Finance is a crucial aspect of everyday life. Understanding compound interest, loans, and investments is not just a theoretical exercise; it's a practical skill that empowers you to make informed financial decisions. In South Africa, where many face financial challenges, this knowledge is even more critical. From saving for tertiary education (fees are high!) to buying a car or a home, or even starting a small business, understanding how money grows (or shrinks) over time is essential for securing your financial future and contributing to the economic well-being of your community.

Lesson notes

Compound Interest: Unlike simple interest, which is calculated only on the principal amount, compound interest is calculated on the principal amount and the accumulated interest from previous periods. This means your money grows exponentially over time. The more frequently the interest is compounded (e.g., monthly, daily), the faster your investment grows.
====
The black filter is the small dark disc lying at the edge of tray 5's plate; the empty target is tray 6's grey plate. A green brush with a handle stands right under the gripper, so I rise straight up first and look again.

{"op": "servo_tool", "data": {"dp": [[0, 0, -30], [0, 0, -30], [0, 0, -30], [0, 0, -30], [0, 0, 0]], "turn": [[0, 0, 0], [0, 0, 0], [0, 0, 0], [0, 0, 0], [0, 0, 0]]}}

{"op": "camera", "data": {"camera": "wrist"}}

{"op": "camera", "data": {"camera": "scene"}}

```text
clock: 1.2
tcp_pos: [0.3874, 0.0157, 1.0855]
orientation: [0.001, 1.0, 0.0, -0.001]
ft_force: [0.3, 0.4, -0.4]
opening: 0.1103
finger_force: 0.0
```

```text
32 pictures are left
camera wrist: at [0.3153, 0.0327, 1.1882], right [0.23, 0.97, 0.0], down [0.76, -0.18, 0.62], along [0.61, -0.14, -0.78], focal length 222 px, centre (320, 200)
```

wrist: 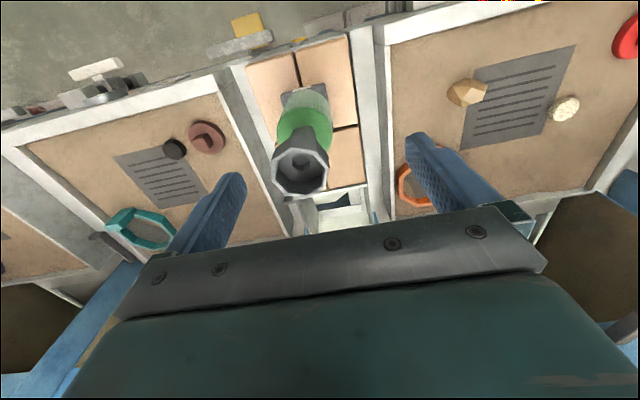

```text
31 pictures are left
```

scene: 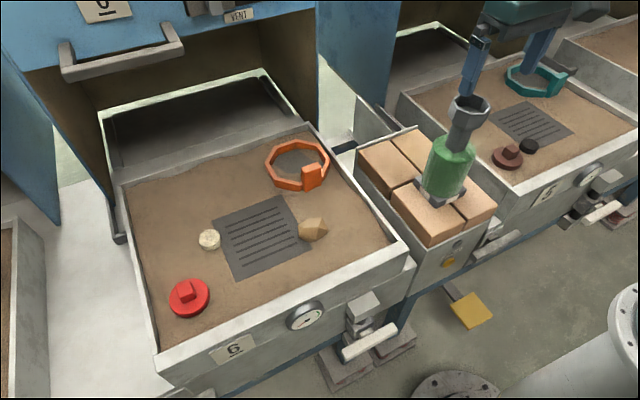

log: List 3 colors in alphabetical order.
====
Formula: The formula for compound interest is: A = P (1 + i)^n Where: A = Future Value (the total amount after n periods) P = Principal Amount (the initial investment or loan amount) i = Interest Rate per compounding period (expressed as a decimal – divide the annual interest rate by the number of compounding periods per year) n = Number of compounding periods (total number of times interest is compounded – multiply the number of years by the number of compounding periods per year)

Example 1: Investing in a Savings Account Sipho invests R5,000 in a savings account that offers an annual interest rate of 8% compounded quarterly. He plans to leave the money in the account for 5 years. How much will he have at the end of the 5 years? P = R5,000 i = 8% per year / 4 quarters per year = 0.08 / 4 = 0.02 per quarter n = 5 years 4 quarters per year = 20 quarters A = 5000 (1 + 0.02)^20 A = 5000 (1.02)^20 A = 5000 * 1.485947 A = R7,429.74 Therefore, Sipho will have R7,429.74 at the end of 5 years.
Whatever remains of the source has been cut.